Dr. Mandy Cohen, head of the CDC, told Fox News they aren’t concerned with the uptick so far in the U.S. She also said that the spike in cases is within the normal range anticipated for this time of year.

Dr. Sarah Park is the director of medical affairs with the California biotech company, Karius. She told Fox News that the rise in pneumonia cases is primarily due to common ailments like respiratory syncytial virus (RSV), adenoviruses (common cold), influenza viruses, or Mycoplasma (a bacterial infection).

Park said that there was no new novel virus causing the spike in hospitalizations. She had previously served with the CDC as an epidemic researcher and has been involved with responses to SARS, West Nile Virus, and other bacterial diseases.
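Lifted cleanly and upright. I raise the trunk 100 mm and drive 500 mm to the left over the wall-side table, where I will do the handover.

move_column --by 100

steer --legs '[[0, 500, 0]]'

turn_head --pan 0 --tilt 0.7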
They’re calling the illness “white lung syndrome” due to the appearance of lung damage on chest scans which looks white in the image.

Doctors blame post-pandemic impacts of sheltering and lockdowns reducing immunity in the population. Park suggested isolation breeds susceptibility to disease while exposure leads to resilience.

She said that while the outbreak was “concerning” there was no indication that anything like the pandemic was on the way. She said the cases are manageable and the pathogens involved all have known effective treatments. Park suggested bacterial pneumonia was treated with antibiotics, which could cause antibiotic resistance at some point in the future. She stressed treatment must be completed according to proper protocols.

China’s ProMED digital disease surveillance system is indicating that many Beijing-area hospitals are “overwhelmed with sick children” suffering pneumonia symptoms.

There have also been similar reports coming out of the Netherlands, though they’re reporting a rate of 103 cases per 100,000 children between the ages of 5 and 14. That data came from the Netherlands Institute for Health Services Research.